━━ Passage ━━

Article 13 (Amendments to This Agreement)
            In the event of any amendments to related laws and regulations
            including the Commercial Code, Securities Exchange Law, Tax Law,
            etc. after the conclusion of this Agreement, and if A considers it
            necessary to make amendments to this Agreement, B shall agree to the
            amendment made by B.

Article 14 (Right to Establish Detailed Rules)

       1.  A may establish "detailed rules regarding the agreement on the grant
           of Subscription rights of new shares" (hereinafter referred to as
           "detailed rules") and make amendment to or abolish detailed rules.

       2.  A shall notify to the public the establishment, amendment, or
           abolishment of detailed rules immediately after A made it in
           accordance with the provision of the preceding Paragraph.

       3.  The notice to the public as stipulated in the preceding Paragraph
           shall be made by posting the relevant contents on a bulletin board in
           A's Head Office.

       4.  B or its Successor may request A to see detailed rules during A's
           business hours and make copies thereof at its own expense.

━━━

-- Tasks to carry out --
• a. Could you quote the passage from "Article 13 (Amendments" up to and including "Establish Detailed Rules)"?
• b. Give again only the lines beginning with the one that contains "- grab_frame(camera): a" and ending with the one that contains "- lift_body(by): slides"; include both of those lines.

━━ Given information ━━

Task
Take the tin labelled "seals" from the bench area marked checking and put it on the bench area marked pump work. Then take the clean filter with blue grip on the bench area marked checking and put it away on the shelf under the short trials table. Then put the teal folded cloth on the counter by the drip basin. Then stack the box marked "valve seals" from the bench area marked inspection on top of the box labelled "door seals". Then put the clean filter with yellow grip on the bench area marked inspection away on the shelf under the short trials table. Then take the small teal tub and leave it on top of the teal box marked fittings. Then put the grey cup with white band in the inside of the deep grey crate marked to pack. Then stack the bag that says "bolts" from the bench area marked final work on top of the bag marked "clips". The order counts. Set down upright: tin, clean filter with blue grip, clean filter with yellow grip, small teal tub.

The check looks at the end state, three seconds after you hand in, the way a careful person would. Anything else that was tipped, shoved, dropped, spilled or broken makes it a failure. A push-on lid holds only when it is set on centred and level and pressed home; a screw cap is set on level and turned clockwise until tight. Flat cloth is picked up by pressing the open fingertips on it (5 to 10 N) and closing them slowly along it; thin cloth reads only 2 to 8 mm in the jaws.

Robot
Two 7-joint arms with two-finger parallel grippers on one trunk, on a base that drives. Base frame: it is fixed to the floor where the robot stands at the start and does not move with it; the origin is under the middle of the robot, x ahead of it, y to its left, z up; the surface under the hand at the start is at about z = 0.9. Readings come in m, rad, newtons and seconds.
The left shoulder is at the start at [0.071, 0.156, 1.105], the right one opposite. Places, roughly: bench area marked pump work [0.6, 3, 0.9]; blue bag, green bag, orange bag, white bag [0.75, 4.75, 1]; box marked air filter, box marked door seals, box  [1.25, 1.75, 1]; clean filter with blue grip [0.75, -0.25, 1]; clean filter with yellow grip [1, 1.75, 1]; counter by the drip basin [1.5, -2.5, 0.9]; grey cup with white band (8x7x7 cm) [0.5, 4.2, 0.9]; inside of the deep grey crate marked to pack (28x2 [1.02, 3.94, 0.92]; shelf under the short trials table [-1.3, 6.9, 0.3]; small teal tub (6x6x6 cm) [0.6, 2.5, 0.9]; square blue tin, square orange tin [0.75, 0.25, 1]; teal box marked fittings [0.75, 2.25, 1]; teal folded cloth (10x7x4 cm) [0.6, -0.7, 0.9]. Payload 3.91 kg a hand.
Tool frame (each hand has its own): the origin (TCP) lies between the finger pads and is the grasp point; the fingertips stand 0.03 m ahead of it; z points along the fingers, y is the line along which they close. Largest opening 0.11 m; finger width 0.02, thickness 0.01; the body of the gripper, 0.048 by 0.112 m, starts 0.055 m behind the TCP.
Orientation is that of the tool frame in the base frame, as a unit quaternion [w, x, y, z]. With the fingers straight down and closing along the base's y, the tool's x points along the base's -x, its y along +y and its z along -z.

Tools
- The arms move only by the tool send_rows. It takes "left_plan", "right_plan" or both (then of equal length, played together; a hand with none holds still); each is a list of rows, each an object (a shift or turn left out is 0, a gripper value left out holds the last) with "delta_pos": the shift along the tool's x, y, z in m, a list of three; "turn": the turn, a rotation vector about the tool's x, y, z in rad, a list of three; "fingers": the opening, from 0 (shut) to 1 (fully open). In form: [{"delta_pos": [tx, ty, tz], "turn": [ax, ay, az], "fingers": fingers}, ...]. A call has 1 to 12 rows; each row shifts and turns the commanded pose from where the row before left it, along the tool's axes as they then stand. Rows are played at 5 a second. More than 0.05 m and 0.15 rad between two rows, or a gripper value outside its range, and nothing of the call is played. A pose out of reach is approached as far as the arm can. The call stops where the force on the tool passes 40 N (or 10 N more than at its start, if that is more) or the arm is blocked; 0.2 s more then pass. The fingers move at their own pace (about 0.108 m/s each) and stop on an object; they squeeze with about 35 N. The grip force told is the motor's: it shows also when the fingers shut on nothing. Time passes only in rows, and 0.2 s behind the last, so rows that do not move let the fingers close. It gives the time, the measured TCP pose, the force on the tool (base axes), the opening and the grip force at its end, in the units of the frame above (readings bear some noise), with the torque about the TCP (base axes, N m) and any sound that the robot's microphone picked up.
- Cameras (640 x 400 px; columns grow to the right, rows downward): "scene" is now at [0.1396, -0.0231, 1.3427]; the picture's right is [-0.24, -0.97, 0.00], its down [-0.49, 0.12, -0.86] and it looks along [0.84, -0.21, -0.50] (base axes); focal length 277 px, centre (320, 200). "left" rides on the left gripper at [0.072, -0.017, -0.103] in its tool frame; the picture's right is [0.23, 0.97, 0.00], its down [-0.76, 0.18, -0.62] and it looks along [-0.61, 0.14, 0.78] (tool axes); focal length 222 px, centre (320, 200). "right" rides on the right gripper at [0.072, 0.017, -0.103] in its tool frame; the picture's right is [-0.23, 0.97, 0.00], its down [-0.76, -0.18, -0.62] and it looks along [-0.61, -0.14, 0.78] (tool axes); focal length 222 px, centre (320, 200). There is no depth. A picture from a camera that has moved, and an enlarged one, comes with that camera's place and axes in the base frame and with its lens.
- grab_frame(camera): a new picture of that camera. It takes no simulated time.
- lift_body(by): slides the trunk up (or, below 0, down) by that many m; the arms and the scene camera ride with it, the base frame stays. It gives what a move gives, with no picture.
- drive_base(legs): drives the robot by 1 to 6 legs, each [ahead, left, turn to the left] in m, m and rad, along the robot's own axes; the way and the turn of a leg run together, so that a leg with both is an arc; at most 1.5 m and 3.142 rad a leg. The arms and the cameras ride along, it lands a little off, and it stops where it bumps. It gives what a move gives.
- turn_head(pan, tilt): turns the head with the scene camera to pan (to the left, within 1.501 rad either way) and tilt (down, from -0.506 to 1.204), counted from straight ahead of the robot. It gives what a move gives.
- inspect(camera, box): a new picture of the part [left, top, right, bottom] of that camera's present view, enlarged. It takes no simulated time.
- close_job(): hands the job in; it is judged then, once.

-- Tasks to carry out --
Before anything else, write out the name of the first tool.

━━━

-- Worked solutions --
• a.
Article 13 (Amendments to This Agreement)
            In the event of any amendments to related laws and regulations
            including the Commercial Code, Securities Exchange Law, Tax Law,
            etc. after the conclusion of this Agreement, and if A considers it
            necessary to make amendments to this Agreement, B shall agree to the
            amendment made by B.

Article 14 (Right to Establish Detailed Rules)

• b.
- grab_frame(camera): a new picture of that camera. It takes no simulated time.
- lift_body(by): slides the trunk up (or, below 0, down) by that many m; the arms and the scene camera ride with it, the base frame stays. It gives what a move gives, with no picture.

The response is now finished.